旦那さんは、やせ細った身体に無理を押して、やっとの思いで、そのおばさんと彼女の家までやってくる。彼女の前に現れて、泣きながら、援助を依頼してくるという。私は、Skypeで、何度か旦那さんが来たこと聞かされる。気の毒には思う。私自身責任を感じてしまう。
そして、そのおばさんのすることは、泣きながら、彼女にすがるのだ。いま彼女の経済的な状態も、決して楽ではない。彼女にしてみれば、どうにもしてあげられず、イラ立ちもある。それもすべて、私のどん底の状態を反映して、彼女も苦しいからだ。
一方、共同体という意味では、そんな彼女も、ご近所の食堂で、仕事があれば働いてもいる。ちなみにフィリピンの現状を知っていただきたいという意味で、あえてその報酬がどれほどかをお知らせしよう。
フィリピンでは、人件費がとても安い。
彼女によれば、朝6時ごろから仕事に行き、夕方の6時ごろまでだという。立ち仕事で、掃除したり、料理をつくったりしているらしい。それで、報酬は、一日250ペソ(\500円程度)だという。食堂なので、昼は、そこで食事が出るらしいが。
現状を知るうえで、わかりやすい例を出そう。フィリピンには、セブンイレブンなどのコンビニが多数進出している。そこでの、時給は、65ペソ(130円程度)だというのを、YouTubeの動画で見たことある。3-4時間程度の仕事らしいが。日本に比べて、かなり安いのに驚く。
彼女の食堂での仕事は、かなり疲れるという。彼女も、日本でホステスで働いたことがあるので、安い報酬に馬鹿らしいと思っているようだ。だが、フィリピンでは、この程度の安い報酬が一般的だという。決して珍しくない。
農業の一日仕事で、250ペソ程度が相場
もう少し突っ込んで言うと、例えば、彼女のファミリーが持っている田畑で、お米を作っているが、田植えやお米の収穫などにお手伝いを頼むことがあるが、一日仕事で、やはり相場的には、食事付きで、250ペソから良くて300ペソ程度だという。

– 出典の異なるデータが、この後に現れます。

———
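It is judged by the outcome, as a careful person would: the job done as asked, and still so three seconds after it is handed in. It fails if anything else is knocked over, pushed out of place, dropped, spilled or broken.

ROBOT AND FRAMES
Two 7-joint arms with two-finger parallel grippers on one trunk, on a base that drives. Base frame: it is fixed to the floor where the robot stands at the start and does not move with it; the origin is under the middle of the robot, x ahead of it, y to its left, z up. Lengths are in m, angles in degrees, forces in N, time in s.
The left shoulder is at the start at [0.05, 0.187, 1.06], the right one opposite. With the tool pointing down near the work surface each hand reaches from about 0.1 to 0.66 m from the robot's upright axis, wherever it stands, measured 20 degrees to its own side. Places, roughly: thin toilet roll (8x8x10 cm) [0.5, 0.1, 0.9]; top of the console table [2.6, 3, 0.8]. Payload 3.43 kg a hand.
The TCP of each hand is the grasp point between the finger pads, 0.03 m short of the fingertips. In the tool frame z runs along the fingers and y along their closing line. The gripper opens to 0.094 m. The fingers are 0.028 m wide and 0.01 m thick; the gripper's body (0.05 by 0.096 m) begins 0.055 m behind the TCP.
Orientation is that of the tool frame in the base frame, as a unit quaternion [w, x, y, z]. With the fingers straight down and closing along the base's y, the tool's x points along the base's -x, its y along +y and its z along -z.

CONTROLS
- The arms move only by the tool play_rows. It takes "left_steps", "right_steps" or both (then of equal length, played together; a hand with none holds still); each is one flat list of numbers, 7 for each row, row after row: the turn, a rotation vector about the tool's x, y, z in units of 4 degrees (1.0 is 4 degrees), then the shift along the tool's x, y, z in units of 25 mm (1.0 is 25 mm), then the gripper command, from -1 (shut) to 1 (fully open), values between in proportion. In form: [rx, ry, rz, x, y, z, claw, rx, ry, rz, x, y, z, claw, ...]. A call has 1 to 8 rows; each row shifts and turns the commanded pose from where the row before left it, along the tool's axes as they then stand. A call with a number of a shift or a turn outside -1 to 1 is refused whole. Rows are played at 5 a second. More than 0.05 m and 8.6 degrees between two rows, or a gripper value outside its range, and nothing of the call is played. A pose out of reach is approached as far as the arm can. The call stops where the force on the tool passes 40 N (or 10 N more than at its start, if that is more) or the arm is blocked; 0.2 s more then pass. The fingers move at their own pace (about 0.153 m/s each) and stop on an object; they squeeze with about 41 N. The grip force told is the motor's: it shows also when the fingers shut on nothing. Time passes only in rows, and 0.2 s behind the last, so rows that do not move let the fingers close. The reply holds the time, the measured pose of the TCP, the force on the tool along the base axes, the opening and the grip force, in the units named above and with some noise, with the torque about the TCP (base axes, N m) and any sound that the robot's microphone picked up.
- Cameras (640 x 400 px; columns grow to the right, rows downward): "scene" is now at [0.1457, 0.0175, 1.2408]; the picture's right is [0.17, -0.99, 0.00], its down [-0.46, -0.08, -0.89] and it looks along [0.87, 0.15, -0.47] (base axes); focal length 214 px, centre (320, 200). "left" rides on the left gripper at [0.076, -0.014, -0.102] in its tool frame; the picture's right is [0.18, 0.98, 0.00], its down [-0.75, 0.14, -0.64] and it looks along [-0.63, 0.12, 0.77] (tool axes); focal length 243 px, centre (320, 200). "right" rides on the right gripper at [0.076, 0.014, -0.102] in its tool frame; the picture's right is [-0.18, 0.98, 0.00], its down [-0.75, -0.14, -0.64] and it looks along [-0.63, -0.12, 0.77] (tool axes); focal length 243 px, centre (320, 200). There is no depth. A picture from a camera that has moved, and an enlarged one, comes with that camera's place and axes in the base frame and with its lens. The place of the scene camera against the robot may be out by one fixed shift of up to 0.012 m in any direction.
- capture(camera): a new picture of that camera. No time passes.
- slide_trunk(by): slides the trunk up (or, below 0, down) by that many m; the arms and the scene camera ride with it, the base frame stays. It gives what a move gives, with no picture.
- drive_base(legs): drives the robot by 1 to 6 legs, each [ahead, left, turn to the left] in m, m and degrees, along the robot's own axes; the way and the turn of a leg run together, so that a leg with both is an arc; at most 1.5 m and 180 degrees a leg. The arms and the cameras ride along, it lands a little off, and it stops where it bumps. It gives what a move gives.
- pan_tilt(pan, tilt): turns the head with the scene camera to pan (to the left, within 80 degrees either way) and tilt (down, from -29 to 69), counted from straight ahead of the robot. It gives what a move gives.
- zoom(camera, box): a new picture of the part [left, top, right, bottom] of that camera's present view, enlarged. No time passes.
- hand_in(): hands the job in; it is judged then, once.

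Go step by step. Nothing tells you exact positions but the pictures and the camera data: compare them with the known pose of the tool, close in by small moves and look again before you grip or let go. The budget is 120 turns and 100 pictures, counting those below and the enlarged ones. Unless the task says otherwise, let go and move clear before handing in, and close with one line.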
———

共同体という意味で、彼女の従妹がフランス人の旦那さんとフランスで、そこそこの生活をしているらしい。詳しくはわからないが、ビジネスの都合で、フランス人の旦那さんのお母さんの世話や面倒を見てほしいということで、過去に二度ほど、3か月間、彼女は手伝いに行った。
そこそこ、食堂で働くよりかは、かなり報酬はよかったが。といっても、わずかに良いだけだ。
そのように、彼女もだれかにお手伝いを頼み、彼女自身も誰かのお手伝いをすることがある。そういう、地縁関係による、相互依存の関係がフィリピンにはあるのだ。